Frau Merkel hat sich nun auf die Fahnen geschrieben, die Durchsetzung der EU-Verfassung (über die ja in Ländern, die noch demokratische Reste bewahren konnten, direkt von den Bürgern abgestimmt wurde, wie es sich für eine Verfassung so gehört) als dringendste Pflicht der deutschen Ratspräsidentschaft anzusehen, also vermutlich mit irgendwelchen scheinlegalen Manövern die Tatsache zu umgehen, dass insbesondere die französischen Bürger einfach keine Lust auf die Verfassung hatten (was ja in der deutschen Presse sofort zum "Denkzettel an Chirac" heruntergespielt wurde, als wäre der Franzose an sich zu dumm, die Tragweite einer solchen Abstimmung zu begreifen).

Gerade bin ich über den Fall des phillipinischen Oppositionspolitikers (oder Terroristen, je nach Betrachtungsweise) J.M. Sison gestolpert (http://www.josemariasison.org/) und in diesem Zusammenhang auf den interessanten Artikel III-322:

KAPITEL V RESTRIKTIVE MASSNAHMEN
Artikel III-322

(1) Sieht ein nach Kapitel II erlassener Europäischer Beschluss die Aussetzung, Einschränkung oder vollständige Einstellung der Wirtschafts und Finanzbeziehungen zu einem oder mehreren Drittländern vor, so erlässt der Rat die erforderlichen Europäischen Verordnungen oder Beschlüsse; er beschließt dabei auf gemeinsamen Vorschlag des Außenministers der Union und der Kommission mit qualifizierter Mehrheit.
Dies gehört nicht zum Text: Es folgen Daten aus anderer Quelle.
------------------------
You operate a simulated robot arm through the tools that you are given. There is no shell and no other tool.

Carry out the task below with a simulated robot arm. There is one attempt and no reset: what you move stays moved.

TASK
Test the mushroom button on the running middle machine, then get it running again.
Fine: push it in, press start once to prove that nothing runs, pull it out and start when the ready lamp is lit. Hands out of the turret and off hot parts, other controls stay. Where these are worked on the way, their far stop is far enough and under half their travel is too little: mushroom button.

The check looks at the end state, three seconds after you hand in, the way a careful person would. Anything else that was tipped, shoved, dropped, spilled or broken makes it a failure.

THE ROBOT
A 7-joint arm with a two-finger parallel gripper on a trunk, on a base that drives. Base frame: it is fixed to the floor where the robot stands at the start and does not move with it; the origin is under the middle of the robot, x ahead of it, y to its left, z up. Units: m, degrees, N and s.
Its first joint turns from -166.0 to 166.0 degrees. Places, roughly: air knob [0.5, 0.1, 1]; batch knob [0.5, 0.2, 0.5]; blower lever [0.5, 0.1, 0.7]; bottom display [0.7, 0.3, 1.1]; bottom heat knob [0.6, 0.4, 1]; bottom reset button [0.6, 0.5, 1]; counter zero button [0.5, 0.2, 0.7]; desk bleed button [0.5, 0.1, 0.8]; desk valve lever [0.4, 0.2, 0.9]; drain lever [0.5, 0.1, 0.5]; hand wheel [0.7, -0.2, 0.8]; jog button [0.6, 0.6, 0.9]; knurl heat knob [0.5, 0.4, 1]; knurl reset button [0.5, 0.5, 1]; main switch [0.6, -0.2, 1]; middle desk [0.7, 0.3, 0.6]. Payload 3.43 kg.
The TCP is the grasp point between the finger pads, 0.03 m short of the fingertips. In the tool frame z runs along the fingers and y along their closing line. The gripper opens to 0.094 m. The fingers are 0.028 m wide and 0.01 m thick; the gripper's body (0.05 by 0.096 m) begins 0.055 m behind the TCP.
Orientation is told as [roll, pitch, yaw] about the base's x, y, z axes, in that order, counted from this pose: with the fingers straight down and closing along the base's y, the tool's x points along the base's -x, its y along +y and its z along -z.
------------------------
Er unterrichtet hierüber das Europäische Parlament.

(2) Sieht ein nach Kapitel II erlassener Europäischer Beschluss dies vor, so kann der Rat nach dem Verfahren des Absatzes 1 restriktive Maßnahmen gegen natürliche oder juristische Personen sowie Gruppierungen oder nichtstaatliche Einheiten erlassen.

(http://europa.eu.int/constitution/de/lstoc3_de.htm)
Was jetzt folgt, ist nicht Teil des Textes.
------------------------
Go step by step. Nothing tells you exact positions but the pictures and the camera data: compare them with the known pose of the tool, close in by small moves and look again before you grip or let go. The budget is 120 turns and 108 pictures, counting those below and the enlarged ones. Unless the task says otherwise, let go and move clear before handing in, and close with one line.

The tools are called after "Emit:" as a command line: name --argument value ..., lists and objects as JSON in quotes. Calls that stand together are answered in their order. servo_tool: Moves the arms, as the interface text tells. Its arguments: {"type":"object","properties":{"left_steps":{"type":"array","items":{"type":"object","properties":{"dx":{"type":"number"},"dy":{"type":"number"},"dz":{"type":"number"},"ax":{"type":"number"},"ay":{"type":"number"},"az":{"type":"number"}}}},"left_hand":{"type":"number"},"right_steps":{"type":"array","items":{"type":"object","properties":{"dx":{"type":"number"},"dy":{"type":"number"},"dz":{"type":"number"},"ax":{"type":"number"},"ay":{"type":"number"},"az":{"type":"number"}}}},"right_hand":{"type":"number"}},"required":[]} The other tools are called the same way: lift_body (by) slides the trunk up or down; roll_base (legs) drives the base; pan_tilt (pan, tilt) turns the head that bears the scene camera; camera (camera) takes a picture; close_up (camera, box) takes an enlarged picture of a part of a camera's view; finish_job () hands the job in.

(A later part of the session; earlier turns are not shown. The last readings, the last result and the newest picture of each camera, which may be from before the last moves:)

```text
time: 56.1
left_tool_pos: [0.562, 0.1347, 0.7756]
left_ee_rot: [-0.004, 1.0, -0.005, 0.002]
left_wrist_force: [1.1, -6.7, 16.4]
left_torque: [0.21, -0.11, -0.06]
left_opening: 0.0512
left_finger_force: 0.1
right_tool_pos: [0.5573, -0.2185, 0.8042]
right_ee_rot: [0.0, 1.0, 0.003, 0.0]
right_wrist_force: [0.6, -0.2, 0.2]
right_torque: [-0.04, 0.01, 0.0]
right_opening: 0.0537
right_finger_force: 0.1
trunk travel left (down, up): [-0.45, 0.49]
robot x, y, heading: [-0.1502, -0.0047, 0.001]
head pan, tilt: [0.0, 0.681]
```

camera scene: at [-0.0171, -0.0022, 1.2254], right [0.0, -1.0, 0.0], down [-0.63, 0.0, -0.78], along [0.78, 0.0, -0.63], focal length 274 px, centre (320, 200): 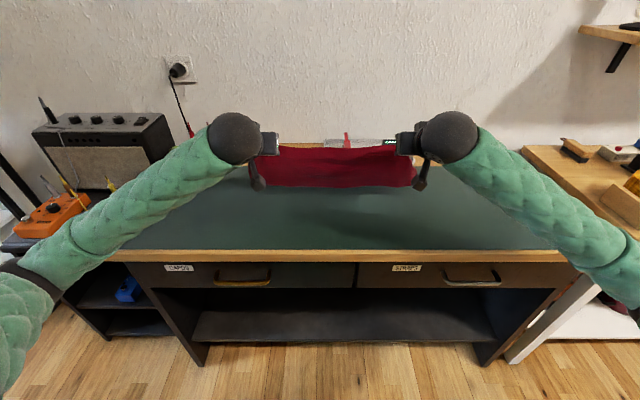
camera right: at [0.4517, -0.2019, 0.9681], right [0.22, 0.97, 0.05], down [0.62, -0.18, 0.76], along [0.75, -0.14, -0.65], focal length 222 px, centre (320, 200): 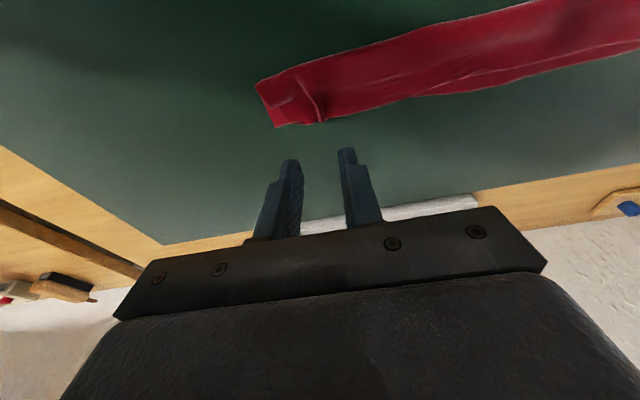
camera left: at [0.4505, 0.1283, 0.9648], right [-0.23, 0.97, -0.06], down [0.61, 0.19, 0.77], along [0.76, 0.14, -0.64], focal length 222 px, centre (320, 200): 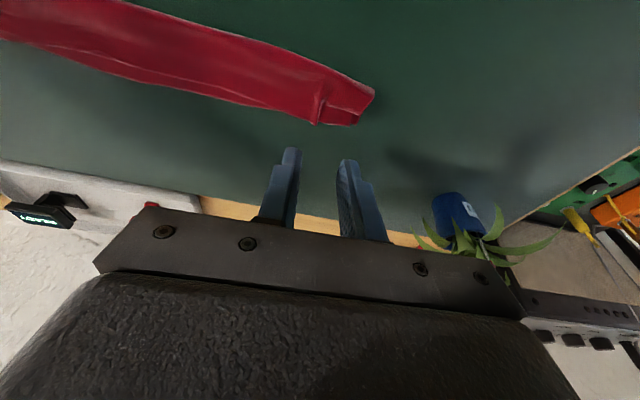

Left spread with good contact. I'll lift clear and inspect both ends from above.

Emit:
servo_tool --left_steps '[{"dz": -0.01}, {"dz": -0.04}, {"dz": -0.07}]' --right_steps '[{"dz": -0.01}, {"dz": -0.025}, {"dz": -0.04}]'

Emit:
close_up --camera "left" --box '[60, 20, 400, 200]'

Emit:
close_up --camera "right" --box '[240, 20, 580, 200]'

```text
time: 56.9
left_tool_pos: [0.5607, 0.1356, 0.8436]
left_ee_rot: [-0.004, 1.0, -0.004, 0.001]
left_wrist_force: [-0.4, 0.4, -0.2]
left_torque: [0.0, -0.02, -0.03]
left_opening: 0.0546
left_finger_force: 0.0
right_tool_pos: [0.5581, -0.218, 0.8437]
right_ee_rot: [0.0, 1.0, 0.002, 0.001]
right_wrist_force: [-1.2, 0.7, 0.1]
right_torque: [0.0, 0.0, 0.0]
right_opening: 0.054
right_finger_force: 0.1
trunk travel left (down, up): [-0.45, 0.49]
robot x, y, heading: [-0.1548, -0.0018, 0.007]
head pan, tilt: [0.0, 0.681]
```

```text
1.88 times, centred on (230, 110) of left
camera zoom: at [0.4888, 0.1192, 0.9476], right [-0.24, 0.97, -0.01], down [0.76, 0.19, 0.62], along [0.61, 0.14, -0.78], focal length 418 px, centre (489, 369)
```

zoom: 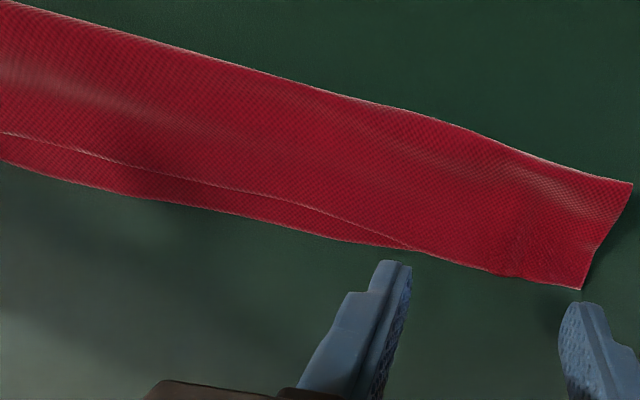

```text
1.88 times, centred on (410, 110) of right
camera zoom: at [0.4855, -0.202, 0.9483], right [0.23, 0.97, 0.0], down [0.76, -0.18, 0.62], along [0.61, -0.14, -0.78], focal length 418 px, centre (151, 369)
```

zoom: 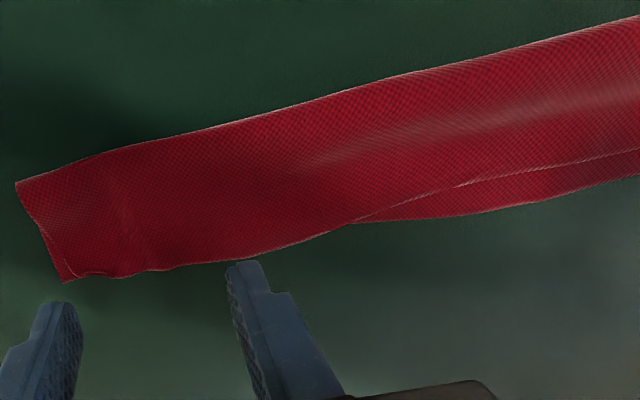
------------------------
"Der Rat", aus der Exekutive der Mitgliedsländer gebildet, kann jetzt also nicht nur Gesetze erlassen, er kann jetzt auch Sanktionen (also Strafen) gegen einzelne Bürger beschließen (was eigentlich nicht nur Sache der Judikative wäre, sondern in einem Rechtsstaat auch erst nach einem Gerichtsverfahren möglich sein sollte). "Der Rat" könnte also bspw. Konten und Vermögen eines Udo Voigt oder eines Stefan Engel einfrieren, ohne dass ein Gerichtsurteil dafür vorliegen muss - die Niederländische Regierung hat dies bei Sison getan.

Das ist die freiheitlich-westliche Demokratie, in deren Namen man jedes Land bombardieren darf.

Achsel-des-Bloeden
23.03.2007, 00:47
Gerade weil ich an Europa hänge, bin ich GEGEN die EU!
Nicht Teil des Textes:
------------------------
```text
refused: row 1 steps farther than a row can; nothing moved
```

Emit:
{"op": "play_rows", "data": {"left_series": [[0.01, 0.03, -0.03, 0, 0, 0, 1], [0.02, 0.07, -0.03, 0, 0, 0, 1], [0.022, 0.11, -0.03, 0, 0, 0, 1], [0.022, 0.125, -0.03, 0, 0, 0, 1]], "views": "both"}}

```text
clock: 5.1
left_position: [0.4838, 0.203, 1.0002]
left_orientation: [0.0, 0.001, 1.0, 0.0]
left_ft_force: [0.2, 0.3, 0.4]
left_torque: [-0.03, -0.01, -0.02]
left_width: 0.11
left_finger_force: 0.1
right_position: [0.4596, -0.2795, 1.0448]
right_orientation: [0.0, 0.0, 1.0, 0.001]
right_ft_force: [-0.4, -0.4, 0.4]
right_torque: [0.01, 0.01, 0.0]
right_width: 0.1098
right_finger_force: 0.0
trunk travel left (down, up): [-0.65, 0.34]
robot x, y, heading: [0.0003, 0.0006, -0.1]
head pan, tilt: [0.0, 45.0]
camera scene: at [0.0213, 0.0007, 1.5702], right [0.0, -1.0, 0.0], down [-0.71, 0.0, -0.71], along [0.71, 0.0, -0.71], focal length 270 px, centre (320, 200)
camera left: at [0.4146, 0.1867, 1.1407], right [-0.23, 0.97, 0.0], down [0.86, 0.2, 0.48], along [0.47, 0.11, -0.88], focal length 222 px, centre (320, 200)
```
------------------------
Weg mit den EU- Mandarinen und ewigen EU- Abzocherländern!
Her mit einem demokratisch legitimiertem Kern- Europa!

cajadeahorros
23.03.2007, 13:14
Gerade weil ich an Europa hänge, bin ich GEGEN die EU!

Weg mit den EU- Mandarinen und ewigen EU- Abzocherländern!
Her mit einem demokratisch legitimiertem Kern- Europa!

Mit passivem Herumsitzen wird das aber in diesem Jahrtausend nichts mehr.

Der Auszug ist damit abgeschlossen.